Sunday, January 29, 2006

What I'm Reading: Back to School Edition

Alternatively titled: "For Better, or Quite Possibly Worse" because the things I have to read for school, and the things I want to read despite school are rarely very well aligned.

If the Christmas edition of "What I'm Reading" didn't satisfy your thirst, here is a look at my slightly more scholarly endeavours of late (and those yet to come):
  1. The Autobiography of Alice B. Toklas by Gertrude Stein. American Lit. No, you read it right. All in all not a bad read, if you can handle the tone--super conversational.
  2. Boswell's London Journal by James Boswell, Ed. Pottle. Restoration Lit. If you like to read about 18th-century sexually transmitted diseases, this might be the book for you. I am considering writing an essay on Boswell's Scottishness...I was supposed to finish the book for last term though and haven't cracked the spine even as we speak. Maybe I will stick to Gulliver's Englishness...it's slightly less disgusting.
  3. The History of Rasselas, Prince of Abissinia by Samuel Johnson. Also for Restoration Lit. I don't have any clue what it's about, but I have to do a 60 minute presentation on it in March. So I put it on my list to remind myself.
  4. "Dress Suits for Hire" by Holly Hughes as printed in Clit Notes. Modern Drama. There's a stirring moment in this play that actually makes the sacrament of Christ sexually explicit in ways I never thought I would live to see. For a more dramatic rendition, come to my presentation Tuesday afternoon. Oh ya, I'm pretending to be a lesbian for like 10 minutes. I bet the unbelievability caused by my wretched acting will be deemed my fear of successfully performing in an identity I don't wish to sympathise with. I bet.
  5. Cat on a Hot Tin Roof by Tennessee Williams. Modern Drama. I actually read it for last week's class but still feel it deserves a bit of a recommendation. For anyone feeling sexually frustrated or ostracized...you'll really identify with the central metaphor. Seriously, that's what I've been told.
  6. Poems by Ezra Pound. American Lit. So, Pound was a fascist and my professor has actually spent the better part of his academic career trying to figure him out. Maybe you can solve the enigma for me and I'll use it as my fourth year thesis.
  7. The Sun Also Rises by Ernest Hemmingway. Impotence is a fascinating subject for fiction, don't you think?
  8. Chapter Ten of Child Development...I think it's more on cognitive development...maybe even information processing theory. In case you thought I was too literarily-minded.
  9. "Reading as Goal-Oriented Behaviour" by D.G. Bouwhuis. DTP. Worst twenty minutes of my life spent reading. Maybe not, but holding some serious clout in the very most boringest category.
  10. George and Rue by George Elliott Clarke. Because I really want to read it! This was my new book of the month and Shane's "ya ya I'm sorry I left you worrying about whether I was dead or alive for hours at a time" present to me on Saturday. I am so excited to read it I can barely breathe. And I have so much to read for school...but I am going to sleep with George tonight. That's all there is to it.

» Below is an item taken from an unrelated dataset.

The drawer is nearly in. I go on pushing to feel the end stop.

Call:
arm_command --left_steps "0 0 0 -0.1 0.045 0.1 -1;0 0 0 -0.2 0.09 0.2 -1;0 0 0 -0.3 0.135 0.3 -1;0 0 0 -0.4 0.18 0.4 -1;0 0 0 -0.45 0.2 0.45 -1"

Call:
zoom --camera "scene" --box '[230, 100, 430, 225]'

Stay tuned. I'm surprisingly pleased with life the world and everything tonight, but you know how closely bitterness always follows sweets. For the sake of keeping your faith in me I'll let you in on one of my more clever aphorisms of the last month of so: "I feel the same way about doctors that I feel about pants: everyone should have to use them but me." I said something I can't touch and I always want way too much, anyway. Convert to Weinism. Convert to knowledge.